Given request: In the following material, identify every line holding the string "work" and return it.

***** Material

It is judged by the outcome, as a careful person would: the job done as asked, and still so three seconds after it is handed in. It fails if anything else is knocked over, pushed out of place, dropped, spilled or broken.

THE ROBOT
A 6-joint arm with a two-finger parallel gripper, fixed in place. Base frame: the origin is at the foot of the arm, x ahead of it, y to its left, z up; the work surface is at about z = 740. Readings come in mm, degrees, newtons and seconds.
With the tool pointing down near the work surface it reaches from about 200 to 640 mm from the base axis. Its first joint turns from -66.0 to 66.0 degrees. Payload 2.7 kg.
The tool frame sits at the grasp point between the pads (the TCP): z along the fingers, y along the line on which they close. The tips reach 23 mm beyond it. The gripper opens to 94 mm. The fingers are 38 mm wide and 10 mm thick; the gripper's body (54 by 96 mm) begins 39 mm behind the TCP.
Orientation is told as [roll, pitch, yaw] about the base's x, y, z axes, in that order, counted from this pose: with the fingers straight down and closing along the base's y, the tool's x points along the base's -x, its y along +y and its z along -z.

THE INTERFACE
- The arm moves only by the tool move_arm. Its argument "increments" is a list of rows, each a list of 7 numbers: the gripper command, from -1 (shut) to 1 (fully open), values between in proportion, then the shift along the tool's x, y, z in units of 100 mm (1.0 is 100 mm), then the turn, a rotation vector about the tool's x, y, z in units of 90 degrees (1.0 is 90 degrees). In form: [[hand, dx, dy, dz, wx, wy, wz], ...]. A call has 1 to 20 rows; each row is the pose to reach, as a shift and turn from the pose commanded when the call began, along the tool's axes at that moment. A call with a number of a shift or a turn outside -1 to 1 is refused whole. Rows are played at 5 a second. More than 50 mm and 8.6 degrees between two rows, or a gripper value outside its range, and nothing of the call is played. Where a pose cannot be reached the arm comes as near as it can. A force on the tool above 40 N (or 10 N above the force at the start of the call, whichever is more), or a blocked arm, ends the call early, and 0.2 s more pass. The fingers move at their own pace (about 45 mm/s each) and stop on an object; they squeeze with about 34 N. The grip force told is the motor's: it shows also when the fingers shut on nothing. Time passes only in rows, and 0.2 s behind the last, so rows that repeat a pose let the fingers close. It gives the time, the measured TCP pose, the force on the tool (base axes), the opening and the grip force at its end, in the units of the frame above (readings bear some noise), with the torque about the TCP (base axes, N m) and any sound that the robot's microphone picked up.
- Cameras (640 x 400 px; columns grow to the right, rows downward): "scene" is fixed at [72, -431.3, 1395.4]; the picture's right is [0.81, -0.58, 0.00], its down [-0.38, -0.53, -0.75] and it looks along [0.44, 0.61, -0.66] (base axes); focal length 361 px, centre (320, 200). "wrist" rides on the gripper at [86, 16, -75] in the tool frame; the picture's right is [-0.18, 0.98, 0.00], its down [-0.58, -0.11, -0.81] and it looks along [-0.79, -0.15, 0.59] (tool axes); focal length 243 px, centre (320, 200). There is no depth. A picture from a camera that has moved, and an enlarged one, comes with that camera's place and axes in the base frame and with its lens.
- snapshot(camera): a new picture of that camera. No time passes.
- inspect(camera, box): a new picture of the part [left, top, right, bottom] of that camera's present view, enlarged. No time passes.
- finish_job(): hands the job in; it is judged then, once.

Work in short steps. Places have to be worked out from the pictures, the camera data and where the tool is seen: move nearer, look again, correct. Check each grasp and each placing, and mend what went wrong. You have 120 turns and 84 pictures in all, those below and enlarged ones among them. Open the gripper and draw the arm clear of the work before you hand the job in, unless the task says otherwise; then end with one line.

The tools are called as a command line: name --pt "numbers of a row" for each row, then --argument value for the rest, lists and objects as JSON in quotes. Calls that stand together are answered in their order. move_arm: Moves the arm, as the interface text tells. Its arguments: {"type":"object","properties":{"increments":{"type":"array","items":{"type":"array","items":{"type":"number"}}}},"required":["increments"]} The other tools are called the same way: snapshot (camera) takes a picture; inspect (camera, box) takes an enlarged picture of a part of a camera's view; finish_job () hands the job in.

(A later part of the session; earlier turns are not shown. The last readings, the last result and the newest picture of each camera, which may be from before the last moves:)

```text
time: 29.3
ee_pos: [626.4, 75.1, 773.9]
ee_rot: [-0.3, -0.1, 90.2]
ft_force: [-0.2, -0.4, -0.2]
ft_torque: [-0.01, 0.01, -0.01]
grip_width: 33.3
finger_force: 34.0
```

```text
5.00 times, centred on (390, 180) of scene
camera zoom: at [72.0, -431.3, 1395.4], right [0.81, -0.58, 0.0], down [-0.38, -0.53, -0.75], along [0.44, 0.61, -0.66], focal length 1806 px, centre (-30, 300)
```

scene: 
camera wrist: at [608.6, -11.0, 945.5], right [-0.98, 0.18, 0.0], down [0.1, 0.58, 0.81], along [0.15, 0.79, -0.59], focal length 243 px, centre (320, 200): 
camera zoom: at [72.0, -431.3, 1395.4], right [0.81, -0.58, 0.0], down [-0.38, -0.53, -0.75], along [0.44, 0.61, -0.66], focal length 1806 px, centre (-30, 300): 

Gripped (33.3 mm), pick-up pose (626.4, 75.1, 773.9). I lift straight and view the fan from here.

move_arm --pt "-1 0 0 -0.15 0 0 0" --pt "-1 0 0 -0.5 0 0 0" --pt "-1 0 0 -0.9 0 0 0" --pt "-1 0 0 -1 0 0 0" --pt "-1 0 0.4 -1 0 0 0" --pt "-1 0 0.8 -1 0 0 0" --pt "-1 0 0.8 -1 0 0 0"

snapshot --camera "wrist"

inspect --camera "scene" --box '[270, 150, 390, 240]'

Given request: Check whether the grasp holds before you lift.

**********

Written answer:
A 6-joint arm with a two-finger parallel gripper, fixed in place. Base frame: the origin is at the foot of the arm, x ahead of it, y to its left, z up; the work surface is at about z = 740. Readings come in mm, degrees, newtons and seconds.
With the tool pointing down near the work surface it reaches from about 200 to 640 mm from the base axis. Its first joint turns from -66.0 to 66.0 degrees. Payload 2.7 kg.
Work in short steps. Places have to be worked out from the pictures, the camera data and where the tool is seen: move nearer, look again, correct. Check each grasp and each placing, and mend what went wrong. You have 120 turns and 84 pictures in all, those below and enlarged ones among them. Open the gripper and draw the arm clear of the work before you hand the job in, unless the task says otherwise; then end with one line.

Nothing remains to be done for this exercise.